Don McLean recalled that day in his classic 1971 song American Pie , noting:
"But February made me shiver/ With every paper I'd deliver/ Bad news on the doorstep/ I couldn't take one more step.
"I can't remember if I cried/ When I read about his widowed bride/ But something touched me deep inside/ The day the music died."
The "widowed bride" refers to Maria Elena Holly, whom Holly had married in Lubbock, Texas, on Aug. 15, 1958. She was pregnant at the time of the crash but miscarried shortly after her husband's death.
Compounding the tragedy was how young all four of the victims were. Jiles Perry Richardson Jr. was the oldest at 29. Holly was 21, Valens was 17 and the pilot was only 21.
The Chronicle's sister newspaper, the Lubbock Avalanche-Journal , has a great tribute Web site at buddyhollyarchives.com.
Over the years, I've met three people close to the tragedy: Waylon Jennings, who was part of Holly's band, The Crickets; Sonny Curtis, an early member of The Crickets; and rocker Bobby Vee, whose band The Shadows was hired for that winter tour for one date immediately after the crash.
Jennings really did give up his seat on the plane to Richardson, because The Big Bopper had the flu and needed some rest.
I met Mr. Curtis backstage at the Grand Ole Opry House in Nashville in late 1978.
He's better known as a songwriter. He wrote or co-wrote: Walk Right Back , recorded by The Everly Brothers; The Straight Life , by Bobby Goldsboro; A Fool Never Learns , by Andy Williams,; I Fought the Law (And the Law Won), by the Bobby Fuller Four; and the 1987 Country Song of the Year, I'm No Stranger to the Rain , recorded by Keith Whitley.
He also wrote Love Is All Around , better known as the theme song for The Mary Tyler Moore Show . That's Mr.
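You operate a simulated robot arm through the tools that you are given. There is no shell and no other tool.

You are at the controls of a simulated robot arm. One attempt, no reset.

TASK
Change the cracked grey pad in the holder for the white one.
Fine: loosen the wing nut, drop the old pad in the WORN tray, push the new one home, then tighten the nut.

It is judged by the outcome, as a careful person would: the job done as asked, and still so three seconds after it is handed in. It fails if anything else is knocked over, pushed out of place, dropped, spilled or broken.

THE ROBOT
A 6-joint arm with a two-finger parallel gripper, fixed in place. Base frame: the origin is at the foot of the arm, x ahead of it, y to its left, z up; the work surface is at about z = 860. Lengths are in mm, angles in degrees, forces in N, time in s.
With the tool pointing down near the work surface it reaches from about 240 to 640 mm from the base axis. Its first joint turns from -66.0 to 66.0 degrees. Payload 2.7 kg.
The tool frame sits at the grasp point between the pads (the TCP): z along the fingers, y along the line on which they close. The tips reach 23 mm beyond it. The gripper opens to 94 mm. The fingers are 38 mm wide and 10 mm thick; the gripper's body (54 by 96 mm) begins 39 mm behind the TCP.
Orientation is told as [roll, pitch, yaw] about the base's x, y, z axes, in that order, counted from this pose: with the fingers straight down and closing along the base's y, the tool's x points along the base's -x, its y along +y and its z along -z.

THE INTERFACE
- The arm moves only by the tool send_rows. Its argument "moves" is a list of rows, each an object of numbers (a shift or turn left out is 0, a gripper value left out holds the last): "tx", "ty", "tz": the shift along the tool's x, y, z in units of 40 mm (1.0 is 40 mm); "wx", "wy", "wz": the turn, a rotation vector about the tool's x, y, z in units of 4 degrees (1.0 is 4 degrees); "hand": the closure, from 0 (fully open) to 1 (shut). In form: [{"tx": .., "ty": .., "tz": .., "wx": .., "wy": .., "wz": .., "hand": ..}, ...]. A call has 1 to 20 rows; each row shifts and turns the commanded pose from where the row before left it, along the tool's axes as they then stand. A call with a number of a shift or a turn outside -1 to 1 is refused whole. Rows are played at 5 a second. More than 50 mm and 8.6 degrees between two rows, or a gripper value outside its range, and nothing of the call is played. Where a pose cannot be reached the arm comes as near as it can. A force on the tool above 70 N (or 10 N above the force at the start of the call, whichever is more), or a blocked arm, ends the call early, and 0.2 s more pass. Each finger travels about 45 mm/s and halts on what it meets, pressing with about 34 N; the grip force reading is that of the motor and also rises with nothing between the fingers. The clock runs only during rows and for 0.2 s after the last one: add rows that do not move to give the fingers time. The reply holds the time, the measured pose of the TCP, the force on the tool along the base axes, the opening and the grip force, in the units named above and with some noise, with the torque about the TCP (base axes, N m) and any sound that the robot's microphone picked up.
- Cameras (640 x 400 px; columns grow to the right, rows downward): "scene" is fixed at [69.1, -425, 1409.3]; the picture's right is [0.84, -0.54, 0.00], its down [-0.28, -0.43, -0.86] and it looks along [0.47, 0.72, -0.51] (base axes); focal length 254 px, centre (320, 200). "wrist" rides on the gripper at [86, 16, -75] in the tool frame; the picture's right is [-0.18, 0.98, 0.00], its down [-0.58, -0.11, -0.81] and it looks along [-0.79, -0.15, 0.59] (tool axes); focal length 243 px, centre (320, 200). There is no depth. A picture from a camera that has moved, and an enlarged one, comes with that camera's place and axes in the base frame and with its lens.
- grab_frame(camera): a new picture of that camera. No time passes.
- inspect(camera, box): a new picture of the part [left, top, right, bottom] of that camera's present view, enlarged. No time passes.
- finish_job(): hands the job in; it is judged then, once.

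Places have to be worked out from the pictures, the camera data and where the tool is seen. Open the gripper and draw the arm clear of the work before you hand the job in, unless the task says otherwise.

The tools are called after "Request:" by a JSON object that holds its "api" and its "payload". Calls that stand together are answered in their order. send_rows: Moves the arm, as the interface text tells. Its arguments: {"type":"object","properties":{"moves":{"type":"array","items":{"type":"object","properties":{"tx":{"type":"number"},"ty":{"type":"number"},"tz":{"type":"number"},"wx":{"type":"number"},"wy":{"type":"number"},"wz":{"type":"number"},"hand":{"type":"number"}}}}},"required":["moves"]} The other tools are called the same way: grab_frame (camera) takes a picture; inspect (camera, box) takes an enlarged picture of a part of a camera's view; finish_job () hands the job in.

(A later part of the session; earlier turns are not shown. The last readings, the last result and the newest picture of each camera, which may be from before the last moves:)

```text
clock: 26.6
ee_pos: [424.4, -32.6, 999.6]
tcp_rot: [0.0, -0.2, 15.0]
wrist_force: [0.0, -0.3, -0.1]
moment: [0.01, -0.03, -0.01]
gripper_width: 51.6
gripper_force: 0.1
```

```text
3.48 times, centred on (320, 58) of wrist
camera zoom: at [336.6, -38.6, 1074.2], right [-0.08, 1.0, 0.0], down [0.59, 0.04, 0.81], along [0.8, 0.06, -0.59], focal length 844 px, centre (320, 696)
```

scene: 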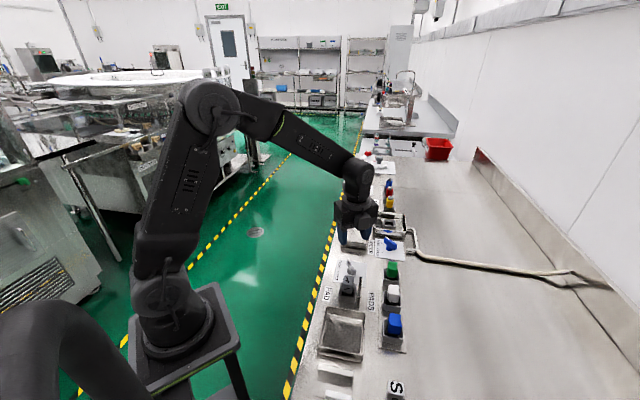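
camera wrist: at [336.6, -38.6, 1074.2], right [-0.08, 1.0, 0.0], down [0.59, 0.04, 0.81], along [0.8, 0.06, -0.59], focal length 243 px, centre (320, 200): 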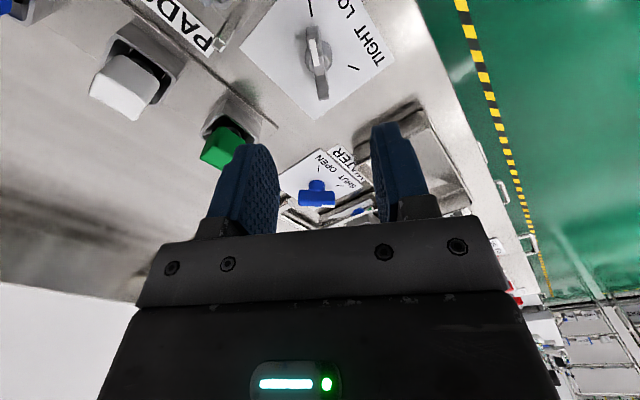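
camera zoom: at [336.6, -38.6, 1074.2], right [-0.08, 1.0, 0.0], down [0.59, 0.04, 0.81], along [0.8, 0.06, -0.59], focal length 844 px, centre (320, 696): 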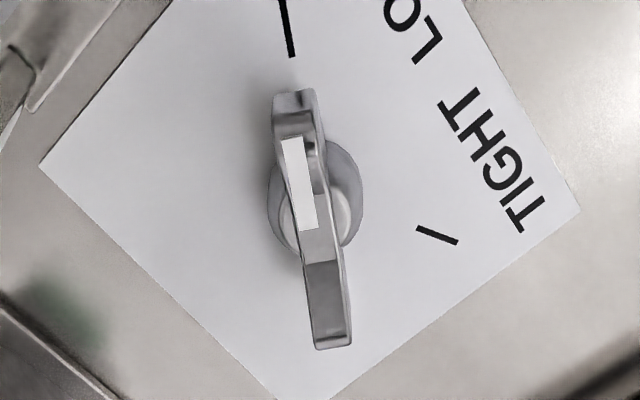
Curtis you hear singing in the reruns of the show.
Mr. Curtis said he played with Holly before the formation of The Crickets.
"I was with Buddy on his first records with Decca," Mr. Curtis said.
"I guess I made about six or eight with him. We knew each other in high school and formed a group with another guy (Don Guess) called Buddy Holly and The Two Tones. I was with Buddy's group on and off from 1954 to 1957. I left just before the band made it big because I grew up and had to make a living."